[Records of tool sessions]
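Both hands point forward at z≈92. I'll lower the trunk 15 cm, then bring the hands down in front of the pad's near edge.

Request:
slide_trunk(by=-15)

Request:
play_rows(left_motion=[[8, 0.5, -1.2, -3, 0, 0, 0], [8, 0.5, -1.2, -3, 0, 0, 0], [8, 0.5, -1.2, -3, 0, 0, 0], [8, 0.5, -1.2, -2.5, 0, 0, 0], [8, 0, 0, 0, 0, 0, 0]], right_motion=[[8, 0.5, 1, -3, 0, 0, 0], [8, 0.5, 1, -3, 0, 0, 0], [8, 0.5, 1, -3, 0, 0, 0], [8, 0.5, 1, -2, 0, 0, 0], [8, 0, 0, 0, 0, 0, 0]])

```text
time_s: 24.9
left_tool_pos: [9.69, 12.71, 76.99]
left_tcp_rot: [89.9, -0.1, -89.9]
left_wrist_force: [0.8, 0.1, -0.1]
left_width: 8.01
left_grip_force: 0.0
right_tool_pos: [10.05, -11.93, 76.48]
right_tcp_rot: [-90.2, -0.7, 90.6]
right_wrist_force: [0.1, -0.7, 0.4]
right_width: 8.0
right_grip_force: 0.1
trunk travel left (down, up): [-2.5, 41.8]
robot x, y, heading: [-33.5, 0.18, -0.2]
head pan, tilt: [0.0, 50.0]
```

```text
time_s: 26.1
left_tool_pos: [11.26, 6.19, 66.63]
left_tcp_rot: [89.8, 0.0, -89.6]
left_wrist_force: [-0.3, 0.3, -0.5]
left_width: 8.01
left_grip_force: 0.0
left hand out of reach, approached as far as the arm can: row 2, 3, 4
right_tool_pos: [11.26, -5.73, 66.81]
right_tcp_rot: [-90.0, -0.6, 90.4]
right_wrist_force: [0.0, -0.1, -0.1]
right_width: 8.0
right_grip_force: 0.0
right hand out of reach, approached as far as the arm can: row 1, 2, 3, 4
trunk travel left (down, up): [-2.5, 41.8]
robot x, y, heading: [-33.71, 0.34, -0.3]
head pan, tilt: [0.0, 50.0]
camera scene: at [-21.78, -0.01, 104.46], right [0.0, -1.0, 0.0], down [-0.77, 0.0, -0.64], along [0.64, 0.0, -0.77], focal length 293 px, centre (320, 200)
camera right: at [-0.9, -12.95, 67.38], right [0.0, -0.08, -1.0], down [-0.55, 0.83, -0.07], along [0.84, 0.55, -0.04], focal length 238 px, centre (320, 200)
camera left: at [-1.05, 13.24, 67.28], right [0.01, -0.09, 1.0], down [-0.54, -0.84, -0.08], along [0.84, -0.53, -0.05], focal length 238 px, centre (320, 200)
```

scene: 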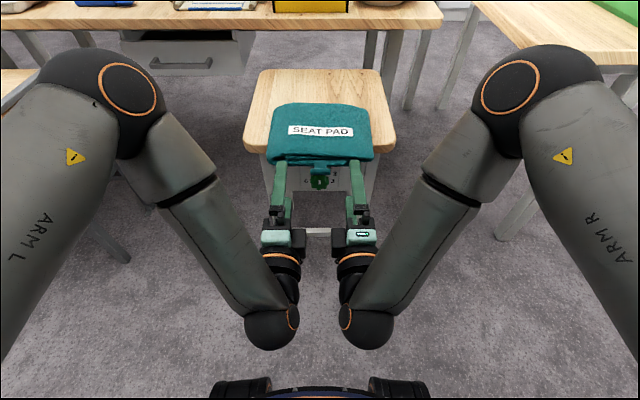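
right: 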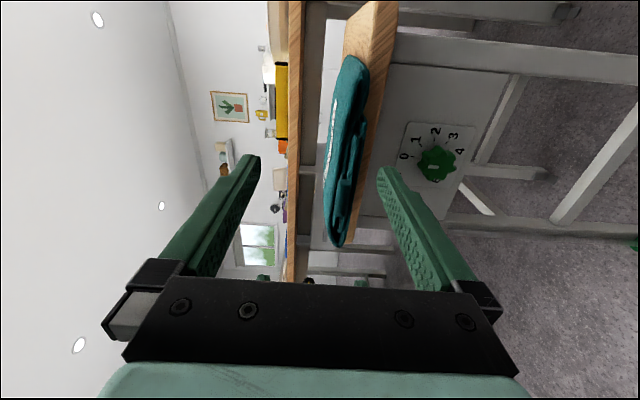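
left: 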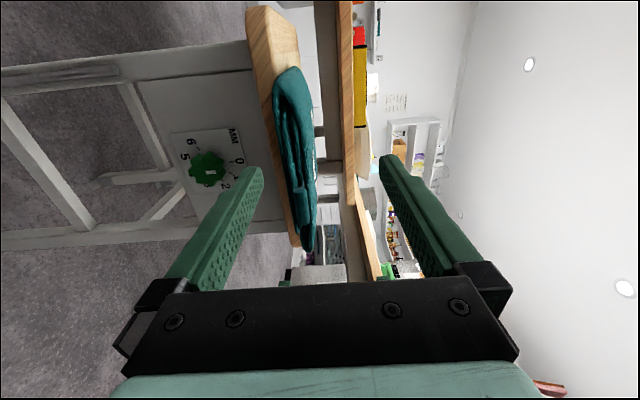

* * *

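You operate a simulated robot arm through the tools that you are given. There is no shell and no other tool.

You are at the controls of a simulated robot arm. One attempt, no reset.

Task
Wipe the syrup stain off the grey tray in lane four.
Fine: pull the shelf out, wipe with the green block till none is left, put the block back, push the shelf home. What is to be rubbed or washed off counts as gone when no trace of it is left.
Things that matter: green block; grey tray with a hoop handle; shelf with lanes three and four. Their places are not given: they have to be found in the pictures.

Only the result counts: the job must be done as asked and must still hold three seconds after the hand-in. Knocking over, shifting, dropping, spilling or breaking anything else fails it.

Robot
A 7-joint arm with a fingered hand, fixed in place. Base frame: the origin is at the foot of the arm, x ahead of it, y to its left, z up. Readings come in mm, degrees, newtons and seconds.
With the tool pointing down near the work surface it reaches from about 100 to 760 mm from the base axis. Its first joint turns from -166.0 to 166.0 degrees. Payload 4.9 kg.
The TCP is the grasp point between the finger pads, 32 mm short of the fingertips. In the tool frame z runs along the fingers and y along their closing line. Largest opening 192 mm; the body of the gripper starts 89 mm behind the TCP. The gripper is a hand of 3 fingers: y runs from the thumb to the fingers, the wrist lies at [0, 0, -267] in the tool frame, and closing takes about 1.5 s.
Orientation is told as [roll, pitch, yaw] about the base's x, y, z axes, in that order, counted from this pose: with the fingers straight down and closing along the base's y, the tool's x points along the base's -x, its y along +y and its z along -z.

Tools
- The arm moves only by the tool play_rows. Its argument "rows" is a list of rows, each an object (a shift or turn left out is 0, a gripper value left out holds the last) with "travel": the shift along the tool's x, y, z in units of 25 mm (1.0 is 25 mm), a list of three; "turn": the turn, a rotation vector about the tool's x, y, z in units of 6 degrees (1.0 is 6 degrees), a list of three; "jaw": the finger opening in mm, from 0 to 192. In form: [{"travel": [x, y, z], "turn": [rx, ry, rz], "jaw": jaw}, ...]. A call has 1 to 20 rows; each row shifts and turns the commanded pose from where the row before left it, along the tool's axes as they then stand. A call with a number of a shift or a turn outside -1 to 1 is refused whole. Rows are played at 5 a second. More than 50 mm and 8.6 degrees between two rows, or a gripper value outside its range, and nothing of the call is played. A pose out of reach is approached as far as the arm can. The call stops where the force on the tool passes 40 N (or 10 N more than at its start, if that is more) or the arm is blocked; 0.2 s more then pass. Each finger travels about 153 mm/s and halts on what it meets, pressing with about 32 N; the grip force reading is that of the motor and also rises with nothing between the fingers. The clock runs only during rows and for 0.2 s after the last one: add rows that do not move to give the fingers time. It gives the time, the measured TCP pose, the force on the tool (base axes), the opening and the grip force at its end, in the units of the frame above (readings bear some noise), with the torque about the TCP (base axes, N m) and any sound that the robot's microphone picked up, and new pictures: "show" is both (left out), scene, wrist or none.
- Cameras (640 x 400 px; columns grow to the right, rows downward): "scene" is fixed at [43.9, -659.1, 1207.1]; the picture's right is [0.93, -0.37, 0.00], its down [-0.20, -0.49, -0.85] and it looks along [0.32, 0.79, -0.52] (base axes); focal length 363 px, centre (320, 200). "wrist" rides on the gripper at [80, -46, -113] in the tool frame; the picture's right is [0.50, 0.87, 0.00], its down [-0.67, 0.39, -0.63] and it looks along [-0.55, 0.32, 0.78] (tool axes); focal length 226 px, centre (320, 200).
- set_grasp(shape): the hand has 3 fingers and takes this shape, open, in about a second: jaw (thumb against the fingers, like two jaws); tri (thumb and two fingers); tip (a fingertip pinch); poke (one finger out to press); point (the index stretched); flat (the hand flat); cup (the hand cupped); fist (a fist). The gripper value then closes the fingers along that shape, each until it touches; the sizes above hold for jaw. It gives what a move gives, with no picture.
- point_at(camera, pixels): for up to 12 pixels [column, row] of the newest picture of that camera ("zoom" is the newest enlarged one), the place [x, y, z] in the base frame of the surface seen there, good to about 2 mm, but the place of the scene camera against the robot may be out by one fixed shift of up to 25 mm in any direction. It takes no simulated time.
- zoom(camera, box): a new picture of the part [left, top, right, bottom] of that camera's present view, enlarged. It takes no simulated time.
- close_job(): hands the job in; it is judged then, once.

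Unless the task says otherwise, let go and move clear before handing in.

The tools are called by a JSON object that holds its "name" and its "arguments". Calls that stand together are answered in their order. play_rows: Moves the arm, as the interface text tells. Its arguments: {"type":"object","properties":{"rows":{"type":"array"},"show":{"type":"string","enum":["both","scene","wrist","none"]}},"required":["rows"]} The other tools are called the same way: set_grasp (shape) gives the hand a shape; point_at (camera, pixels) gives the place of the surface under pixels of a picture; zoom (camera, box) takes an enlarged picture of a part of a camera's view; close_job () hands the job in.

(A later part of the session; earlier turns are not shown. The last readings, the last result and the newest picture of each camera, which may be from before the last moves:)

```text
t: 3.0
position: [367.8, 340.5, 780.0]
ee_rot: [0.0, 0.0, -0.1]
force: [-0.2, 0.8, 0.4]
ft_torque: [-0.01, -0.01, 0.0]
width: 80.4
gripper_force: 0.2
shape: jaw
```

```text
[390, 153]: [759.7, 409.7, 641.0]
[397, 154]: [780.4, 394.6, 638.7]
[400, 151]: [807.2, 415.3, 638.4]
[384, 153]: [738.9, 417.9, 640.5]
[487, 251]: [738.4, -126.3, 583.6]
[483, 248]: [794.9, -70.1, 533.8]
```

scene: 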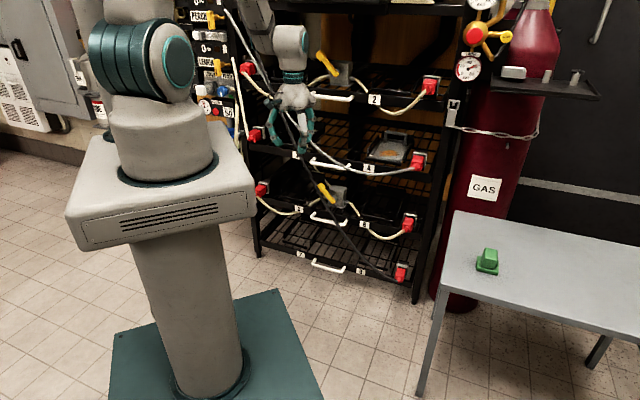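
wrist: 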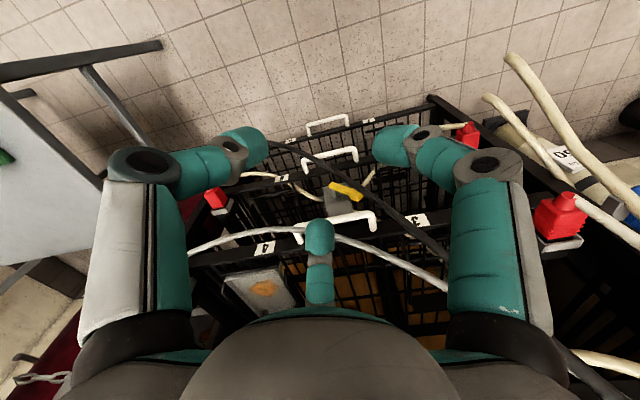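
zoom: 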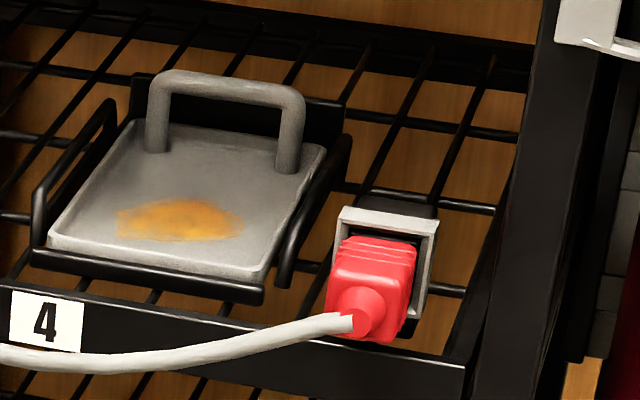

## Given passage

Things I'm pondering from yesterday (Saturday)...
Why do we seem to spend more time looking for the parking space closest to wherever it is we are going, rather than just grabbing the first one available and just walking across the lot? I saw someone waiting for a space at the Westfield Century City mall today and I decided to conduct an experiment. I waited and timed out how long the person was willing to wait for a space to open up in the aisle where they were idling. In the six minutes they were there, 11 cars pulled around them before someone finally got into a car and pulled out to open a space they found suitable. Why?
I've seen almost every episode of "Law and Order: Criminal Intent" and there were 195 episodes over a ten season run. Yet last night I watched an episode I hadn't seen before and it was clearly based on a documentary I saw a few weeks ago and loved. What are the odds of that happening? BTW, the documentary was "The Central Park Five".
I'm going to a screening on Monday and I'm a little bummed that I can't do the press day next Saturday because of another commitment. Why is it that things usually work that way? The thing we want to do is prevented by something we have to do and would prefer to avoid if possible. But we can't avoid it.

## Task instructions
Continue the given passage that opens with "Things I'm pondering".

## Result of the exercise
How in the world did a car thief manage to steal the same car a second time from the lot where it had been impounded after the first time he stole it? Someone's got some serious 'splainin' to do over that one.
Why is it that where government can't get the job done, the citizens can? Maybe because the citizens are the ones negatively impacted by government's inaction? I'm referring to that whale carcass that was rotting and giving off a very putrid odor on a Malibu beach. Local governments engaged in a jurisdictional "your problem, not ours" debate and finally the locals just hired their own boat to tow the carcass out to sea. Government should have done this days ago.
If the pen is mightier than the sword, then anyone facing someone armed with a sword should just whip out their pen. Oh wait, that wouldn't work, would it? Guess it is only true metaphorically, or if you own some James Bond type secret-agent pen that fires a laser beam or something.
When will all of us procrastinators finally get around to forming a society?
Why is it when I buy bottled water I get this image of some minimum wage worker filling empty plastic bottles from a faucet connected to the very same plumbing that supplies my building with water?
Why is it public officials make so many errors that evidence an utter lack of common sense? The latest being the LAPD not bothering to notify the family of "Notorious B.I.G." that they were releasing the autopsy on him BEFORE it was released?
What fiend was behind certain department stores stocking utterly decadent high-end chocolate bars at their payment stations? You're unhappy because you just tried on clothes that tapped into your negative self-image and there is an over-priced guilt-assauging piece of chocolate at your disposal.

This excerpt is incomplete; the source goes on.